Can Wall Street ride out an escalating trade war?By Roger Blitz and Joe Rennison | juillet 08, 2018
The combination of robust US jobs growth but stable inflationary pressure should have proved an ideal one for US equities. And while US equities rallied on Friday after the latest US jobs report, the global trade fight is casting a shadow.
“Investors have this unusual set of dual realities,” said Rebecca Patterson, chief investment officer at Bessemer Trust. “You have a risk of an escalating, truly global trade war which creates a huge amount of uncertainty. But if you look at the economic data coming out each day most of it is still suggesting robust growth — it still looks really good and that is supportive for earnings.”
The likelihood of an all-out trade war is still batted away by many investors as a remote possibility. Nonetheless, there has over the past month been a rotation in US equities, out of globally exposed, growth-oriented “cyclical” stocks such as industrials, into more defensive sectors like utilities. The Russell 2000 index of smaller company stocks, which are better shielded from any tit-for-tat on tariffs, has easily beaten the S&P 500 in performance terms of late.
“It is fairly clear from an equity market standpoint that the more cyclical, globally exposed sectors have come under pressure and defensive parts of the market have done well,” said David Lebovitz, global market strategist at JPMorgan Asset Management.
Trade disputes could force their way further on to investors’ agendas. A potential extra $400bn of imports from China may have tariffs applied, while the US Department of Commerce is also looking at whether imports of cars and car parts threaten national security and should be subject to tariffs. That could take the total of US imports subject to new tariffs to over 25 per cent.
Yet for Mr Lebovitz, the reaction of the equity market to trade tensions may already have gone too far. The spectre of further tariffs has resulted in overselling in some parts of the market given his expectation that an all-out trade war remains unlikely. “As we get more clarity on how this will play out we think things will rally back,” he said.
Others are less convinced. “You want to take risk when you have conviction that risk will be rewarded,” said Ed Keon, chief investment strategist of QMA. “We just don’t have conviction right now.”
That is despite the robust economy and the prospect of US companies reporting near record earnings for the second quarter.
Will trade tensions support the dollar?
While trade tensions have given equity investors pause, they haven’t so far hurt the dollar. Investors’ logic has been that tariffs will ultimately prove more damaging to Europe and Asia than the US. What’s more a further rise in risk aversion should also benefit the dollar.
However, last week attention was being pulled by the hawkish tones coming from central banks beyond the US. Sweden’s Riksbank led the way with an upbeat view on inflation, Bank of England governor Mark Carney nudged the market towards an imminent UK rate hike and European Central Bank policymakers were reportedly concerned about the slow pace of its rate profile.
Investors are also heavily pricing in a rate hike next week by the Bank of Canada and have the Norges Bank down to raise rates in September.

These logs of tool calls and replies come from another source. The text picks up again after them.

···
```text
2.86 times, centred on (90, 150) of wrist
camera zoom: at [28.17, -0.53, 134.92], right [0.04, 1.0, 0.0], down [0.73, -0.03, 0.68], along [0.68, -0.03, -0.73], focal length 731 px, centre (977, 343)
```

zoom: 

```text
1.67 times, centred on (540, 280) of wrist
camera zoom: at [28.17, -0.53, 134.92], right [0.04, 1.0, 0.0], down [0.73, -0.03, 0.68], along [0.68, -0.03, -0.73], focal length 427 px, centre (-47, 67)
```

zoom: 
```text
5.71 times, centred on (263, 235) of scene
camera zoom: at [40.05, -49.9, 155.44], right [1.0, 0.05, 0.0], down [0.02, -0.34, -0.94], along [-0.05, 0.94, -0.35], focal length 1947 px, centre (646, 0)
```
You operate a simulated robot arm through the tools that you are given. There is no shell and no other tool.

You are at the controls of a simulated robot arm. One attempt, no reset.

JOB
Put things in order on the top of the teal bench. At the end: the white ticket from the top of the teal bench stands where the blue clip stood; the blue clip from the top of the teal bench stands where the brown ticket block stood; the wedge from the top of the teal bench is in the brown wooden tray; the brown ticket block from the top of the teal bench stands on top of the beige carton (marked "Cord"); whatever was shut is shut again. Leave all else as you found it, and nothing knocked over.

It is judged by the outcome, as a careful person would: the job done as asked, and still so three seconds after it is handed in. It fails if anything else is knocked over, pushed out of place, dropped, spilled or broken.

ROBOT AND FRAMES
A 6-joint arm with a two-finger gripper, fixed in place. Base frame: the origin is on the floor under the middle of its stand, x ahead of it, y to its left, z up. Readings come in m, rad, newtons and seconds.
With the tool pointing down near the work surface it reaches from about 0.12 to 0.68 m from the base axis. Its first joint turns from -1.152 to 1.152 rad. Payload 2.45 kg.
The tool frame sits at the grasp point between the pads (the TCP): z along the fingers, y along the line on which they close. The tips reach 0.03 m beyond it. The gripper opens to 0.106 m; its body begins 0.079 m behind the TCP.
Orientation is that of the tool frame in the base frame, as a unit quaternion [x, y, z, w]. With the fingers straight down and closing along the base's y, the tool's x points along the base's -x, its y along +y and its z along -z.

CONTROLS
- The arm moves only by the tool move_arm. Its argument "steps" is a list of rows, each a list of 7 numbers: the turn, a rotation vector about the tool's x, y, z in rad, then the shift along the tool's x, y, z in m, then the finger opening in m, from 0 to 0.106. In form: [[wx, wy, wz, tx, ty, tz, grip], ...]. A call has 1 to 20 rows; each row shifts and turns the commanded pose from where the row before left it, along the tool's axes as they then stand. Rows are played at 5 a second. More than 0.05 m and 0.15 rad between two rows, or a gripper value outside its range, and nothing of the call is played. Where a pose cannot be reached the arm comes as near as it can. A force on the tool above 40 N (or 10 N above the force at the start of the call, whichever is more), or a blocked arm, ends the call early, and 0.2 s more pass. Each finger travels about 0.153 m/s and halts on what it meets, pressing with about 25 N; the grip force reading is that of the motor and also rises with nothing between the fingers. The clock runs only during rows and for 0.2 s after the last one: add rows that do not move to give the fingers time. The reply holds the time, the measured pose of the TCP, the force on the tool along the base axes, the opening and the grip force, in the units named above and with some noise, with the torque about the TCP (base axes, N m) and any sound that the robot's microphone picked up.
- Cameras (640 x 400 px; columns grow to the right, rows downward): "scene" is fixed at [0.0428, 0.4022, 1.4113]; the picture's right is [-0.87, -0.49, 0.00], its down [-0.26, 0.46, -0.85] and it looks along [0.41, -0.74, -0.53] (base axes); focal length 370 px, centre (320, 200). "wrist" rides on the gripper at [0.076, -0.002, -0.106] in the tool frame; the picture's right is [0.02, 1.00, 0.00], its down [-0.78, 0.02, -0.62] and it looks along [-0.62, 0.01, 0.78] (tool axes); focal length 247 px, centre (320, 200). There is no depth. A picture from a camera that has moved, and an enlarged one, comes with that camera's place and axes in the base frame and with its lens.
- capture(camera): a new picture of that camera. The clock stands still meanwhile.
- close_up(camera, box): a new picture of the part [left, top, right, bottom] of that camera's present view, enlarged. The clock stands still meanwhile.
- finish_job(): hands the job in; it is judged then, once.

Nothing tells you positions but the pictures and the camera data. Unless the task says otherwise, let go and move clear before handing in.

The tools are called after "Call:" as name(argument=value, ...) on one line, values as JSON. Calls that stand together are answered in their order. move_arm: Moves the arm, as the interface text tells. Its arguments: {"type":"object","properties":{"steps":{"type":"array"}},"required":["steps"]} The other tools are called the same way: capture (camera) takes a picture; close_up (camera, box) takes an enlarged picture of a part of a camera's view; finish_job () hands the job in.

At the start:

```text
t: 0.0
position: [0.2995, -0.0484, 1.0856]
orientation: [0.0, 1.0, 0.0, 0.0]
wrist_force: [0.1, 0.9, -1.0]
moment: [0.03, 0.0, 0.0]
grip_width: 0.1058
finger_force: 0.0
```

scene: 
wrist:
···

July may be barely a week old but it has so far seen the dollar soften against its G10 partners, and the euro hit a three-week high on Friday. “The dollar is running out of positive catalysts,” says Viraj Patel, ING forex strategist, who adds that there are no winners from the trade dispute.
Does a breather beckon for emerging markets?
Emerging markets could yet prove a beneficiary from the latest US jobs report if it eases the pressure on risk assets.
David Riley, chief investment strategist at BlueBay noted that the annual US wage gain of 2.7 per cent for June is ‘’still well below the level that would prompt the Fed to shift to a faster pace of rate hikes.’’
In market terms, this marks another ‘goldilocks’ scenario. Having been hit hard by an appreciating dollar in recent months, emerging markets may well be on the cusp of catching a break, thus lowering the risk of a rougher summer when liquidity thins and as history has shown, financial accidents often occur.